INSTRUCTIONS FOR THE TASK: Copy down all of the data underneath, exactly as shown. Give them as a JSON list of strings, one for each line, with blank lines left out.

'''

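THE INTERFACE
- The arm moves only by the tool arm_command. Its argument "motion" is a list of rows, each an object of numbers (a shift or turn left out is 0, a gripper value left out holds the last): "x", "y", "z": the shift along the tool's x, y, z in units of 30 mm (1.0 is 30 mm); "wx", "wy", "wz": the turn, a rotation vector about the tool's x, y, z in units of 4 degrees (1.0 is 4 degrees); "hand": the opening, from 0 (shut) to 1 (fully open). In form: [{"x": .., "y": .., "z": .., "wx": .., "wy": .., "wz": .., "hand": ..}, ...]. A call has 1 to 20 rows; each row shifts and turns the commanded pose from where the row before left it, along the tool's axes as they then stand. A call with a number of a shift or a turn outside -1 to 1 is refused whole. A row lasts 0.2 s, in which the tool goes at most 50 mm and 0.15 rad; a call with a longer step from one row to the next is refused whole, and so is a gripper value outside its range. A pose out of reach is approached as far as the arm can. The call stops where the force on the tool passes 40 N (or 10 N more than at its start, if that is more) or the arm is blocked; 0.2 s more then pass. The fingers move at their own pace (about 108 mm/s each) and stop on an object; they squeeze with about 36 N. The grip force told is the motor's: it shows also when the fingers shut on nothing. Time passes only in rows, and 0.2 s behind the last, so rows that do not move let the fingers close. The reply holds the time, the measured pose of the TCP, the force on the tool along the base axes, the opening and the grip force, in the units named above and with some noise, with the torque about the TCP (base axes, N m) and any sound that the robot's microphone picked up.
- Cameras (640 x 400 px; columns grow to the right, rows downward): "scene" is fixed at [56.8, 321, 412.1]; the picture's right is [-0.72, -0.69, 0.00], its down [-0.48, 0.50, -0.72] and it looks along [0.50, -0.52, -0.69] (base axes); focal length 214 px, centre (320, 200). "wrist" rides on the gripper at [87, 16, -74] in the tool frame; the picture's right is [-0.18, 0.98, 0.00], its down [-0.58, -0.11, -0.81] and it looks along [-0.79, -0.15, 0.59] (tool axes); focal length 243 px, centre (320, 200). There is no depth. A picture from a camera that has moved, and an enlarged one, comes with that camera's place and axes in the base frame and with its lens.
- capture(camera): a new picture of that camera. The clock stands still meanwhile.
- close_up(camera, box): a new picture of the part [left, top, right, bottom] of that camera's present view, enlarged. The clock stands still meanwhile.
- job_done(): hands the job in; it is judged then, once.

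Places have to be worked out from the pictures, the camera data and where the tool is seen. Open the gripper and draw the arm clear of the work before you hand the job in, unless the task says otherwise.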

'''

ANSWER IN FULL:
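[
  "THE INTERFACE",
  "- The arm moves only by the tool arm_command. Its argument \"motion\" is a list of rows, each an object of numbers (a shift or turn left out is 0, a gripper value left out holds the last): \"x\", \"y\", \"z\": the shift along the tool's x, y, z in units of 30 mm (1.0 is 30 mm); \"wx\", \"wy\", \"wz\": the turn, a rotation vector about the tool's x, y, z in units of 4 degrees (1.0 is 4 degrees); \"hand\": the opening, from 0 (shut) to 1 (fully open). In form: [{\"x\": .., \"y\": .., \"z\": .., \"wx\": .., \"wy\": .., \"wz\": .., \"hand\": ..}, ...]. A call has 1 to 20 rows; each row shifts and turns the commanded pose from where the row before left it, along the tool's axes as they then stand. A call with a number of a shift or a turn outside -1 to 1 is refused whole. A row lasts 0.2 s, in which the tool goes at most 50 mm and 0.15 rad; a call with a longer step from one row to the next is refused whole, and so is a gripper value outside its range. A pose out of reach is approached as far as the arm can. The call stops where the force on the tool passes 40 N (or 10 N more than at its start, if that is more) or the arm is blocked; 0.2 s more then pass. The fingers move at their own pace (about 108 mm/s each) and stop on an object; they squeeze with about 36 N. The grip force told is the motor's: it shows also when the fingers shut on nothing. Time passes only in rows, and 0.2 s behind the last, so rows that do not move let the fingers close. The reply holds the time, the measured pose of the TCP, the force on the tool along the base axes, the opening and the grip force, in the units named above and with some noise, with the torque about the TCP (base axes, N m) and any sound that the robot's microphone picked up.",
  "- Cameras (640 x 400 px; columns grow to the right, rows downward): \"scene\" is fixed at [56.8, 321, 412.1]; the picture's right is [-0.72, -0.69, 0.00], its down [-0.48, 0.50, -0.72] and it looks along [0.50, -0.52, -0.69] (base axes); focal length 214 px, centre (320, 200). \"wrist\" rides on the gripper at [87, 16, -74] in the tool frame; the picture's right is [-0.18, 0.98, 0.00], its down [-0.58, -0.11, -0.81] and it looks along [-0.79, -0.15, 0.59] (tool axes); focal length 243 px, centre (320, 200). There is no depth. A picture from a camera that has moved, and an enlarged one, comes with that camera's place and axes in the base frame and with its lens.",
  "- capture(camera): a new picture of that camera. The clock stands still meanwhile.",
  "- close_up(camera, box): a new picture of the part [left, top, right, bottom] of that camera's present view, enlarged. The clock stands still meanwhile.",
  "- job_done(): hands the job in; it is judged then, once.",
  "Places have to be worked out from the pictures, the camera data and where the tool is seen. Open the gripper and draw the arm clear of the work before you hand the job in, unless the task says otherwise."
]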